The idea behind both the course and the book is to help people apply the principles of design thinking— a strategy for improving on a product or experience — to their personal and professional lives.
Let's say you're feeling unfulfilled at work. Before you jump ship or resign yourself to a life of misery, the authors suggest keeping what they call a "Good Time Journal." You keep track of your daily activities and which you enjoy the most, and try to redesign your current or next gig so you do more of what you love.
The authors also recommend an exercise called "Odyssey Plans," in which you map out different potential lives for yourself. The point is to realize that your life could take you in many different directions — and you could be happy in each one.
'Pivot' by Jenny Blake
In "Pivot," career coach and former Googler Jenny Blake guides readers through the steps required to make a career change. It could be a big one — starting your own business — or a small one — taking on new responsibilities in your current role.

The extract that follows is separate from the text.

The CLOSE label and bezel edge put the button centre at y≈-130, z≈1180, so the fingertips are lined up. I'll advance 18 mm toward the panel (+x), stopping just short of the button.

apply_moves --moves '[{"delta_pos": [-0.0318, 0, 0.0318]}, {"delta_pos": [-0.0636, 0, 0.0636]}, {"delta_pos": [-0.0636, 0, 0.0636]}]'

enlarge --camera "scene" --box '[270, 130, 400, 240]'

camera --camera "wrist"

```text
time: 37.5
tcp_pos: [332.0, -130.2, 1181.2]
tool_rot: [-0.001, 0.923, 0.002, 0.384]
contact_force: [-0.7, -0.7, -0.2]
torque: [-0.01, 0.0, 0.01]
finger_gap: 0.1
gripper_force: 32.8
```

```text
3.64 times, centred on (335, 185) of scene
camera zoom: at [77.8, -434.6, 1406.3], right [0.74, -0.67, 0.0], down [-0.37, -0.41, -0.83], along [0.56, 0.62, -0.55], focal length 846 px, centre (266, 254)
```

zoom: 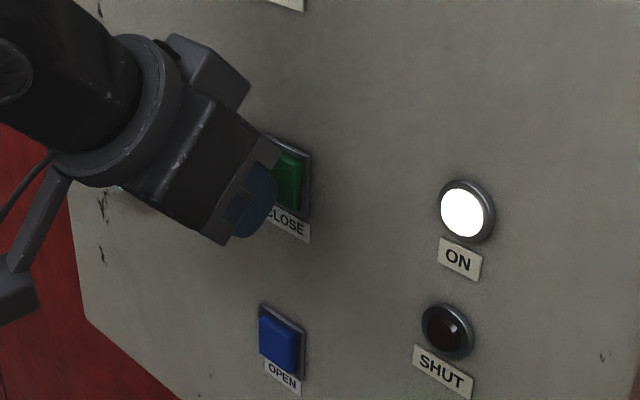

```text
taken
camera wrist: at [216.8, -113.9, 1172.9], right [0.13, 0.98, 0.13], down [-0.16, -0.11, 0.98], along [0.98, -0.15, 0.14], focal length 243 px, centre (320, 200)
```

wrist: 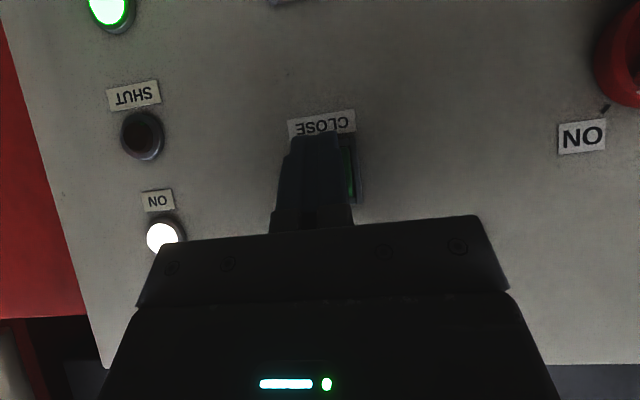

If there's anyone who gets how intimidating it can be to make a career change, it's Blake. She started out on the AdWords product training team at Google; then helped launch Google's Career Guru program; then left Google after publishing her first book, "Life After College," to start a business based on her blog and book.
Blake puts a fresh spin on old ideas. For example, you should network — but you can do it in a less-gross way by "drafting," or asking people if you can help with any work overflow they don't have resources to handle.
The main thing to know about Blake's pivot plan is that it involves a lot of careful planning and introspection — so even if the final outcome doesn't look exactly the way you imagined it, presumably you won't wind up broke, unemployed, or regretful.